A PRIEST, A CHURCH, A PARISH!

In concrete terms, the very forms of priestly life do not have to be invented, they have existed for centuries. If they appear dead today, they are ready to be reborn from the ruins of the Council.

« A bishop has only to announce, wrote Fr. de Nantes in 1977, that he would give each new priest a church in a parish of which he would be the pastor with the promise that the priest would be left in peace to teach the catechism, distribute the Sacraments and govern the people according to the age-old custom and vocations would flourish. There would be no more searching for the priest’s identity, no more celibacy crisis, no problem of socialist commitment; candidates would pour in...

« It would seem that this is contrary to Vatican II; if this is so, then that is another solid and adequate reason for being against Vatican II. For this system was born of the Apostles and springs up in their footsteps, at Corinth, Laodicea, Antioch, Rome… At every time and place this system has always been the most efficacious way of implanting and conserving the Church. Sent by his bishop, the man of God arrives at a place, builds his cabin or his igloo, then right beside it the cabin or the igloo that will serve as a chapel, where he calls the pygmies or the Eskimos, his new parishioners for instruction and prayer… The Church thus finds herself implanted as soon as the parish is established. » (CCR no 103, p. 21)

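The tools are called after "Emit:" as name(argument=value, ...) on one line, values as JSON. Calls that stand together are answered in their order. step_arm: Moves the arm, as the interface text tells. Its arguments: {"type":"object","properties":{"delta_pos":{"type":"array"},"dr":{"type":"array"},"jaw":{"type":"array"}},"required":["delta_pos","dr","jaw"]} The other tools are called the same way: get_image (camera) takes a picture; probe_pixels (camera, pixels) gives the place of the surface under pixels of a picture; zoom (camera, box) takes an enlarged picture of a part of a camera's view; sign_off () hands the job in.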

When the Church will have come back to her ancient structures, and restored to her children Catholic pride, the joy and the taste for all that constitutes her own life, her rites, her hymns, her architecture, all the surroundings of her daily existence that make her live with fervour from the grace of the Lord intra muros, she will hasten to become missionary, extra muros, so as to « restore all things in Christ ». But it is necessary, first of all, for her to deny her cult of Man, together with her adulation of secular democracy, in order to become once again a Church of Christendom, whose cult is in continual exchange and symbiosis with family, educative, corporative and political life. Religious and the laity will then participate in the grace of priesthood, by means of subordinate, precise, useful and meritorious ministries.

A CHURCH OF CHRISTENDOM

When the true faith returns, beginning with the Head, then the good Spirit will re-awaken everywhere among the best. They will want to be Catholic in name and in deed, Catholic through and through in private and in public. Then Christian glory will pour forth from our churches, not only on feast days and in processions, religious signs and emblems, but in public homage being rendered to Jesus Christ through proclaiming His Law as the law of the civil institution and in recognising His sovereignty over all things. Then the town hall, the law courts, the school and the hospital will no longer pretend to ignore God, which is the supreme insult – but they will all be bathed in His adorable light. The Church will become the radiant centre of communal life; the cathedral will be the high place of the town; the nation will know Christ for its King and the blessed Virgin Mary for its Queen. The people thus protected by God will recover their soul and their joy.

In my utopia, all that will come about by itself. All that is necessary is to liberate the energies stifled today or as the Sage says “hinder not the music” (Eccl 32.5). When the Pope has faith enough to see that all respect and profess it; when freedom of opinion and fraternal charity will have recovered their age-old practice, then I am sure that the Holy Spirit will give both conservatives and progressivists, reunited in the same profound sentiments a taste and a love for all the treasures of Holy Mother Church, new as well as old.

A Church Utopia, Nova et Vetera, CCR no 103, p. 19.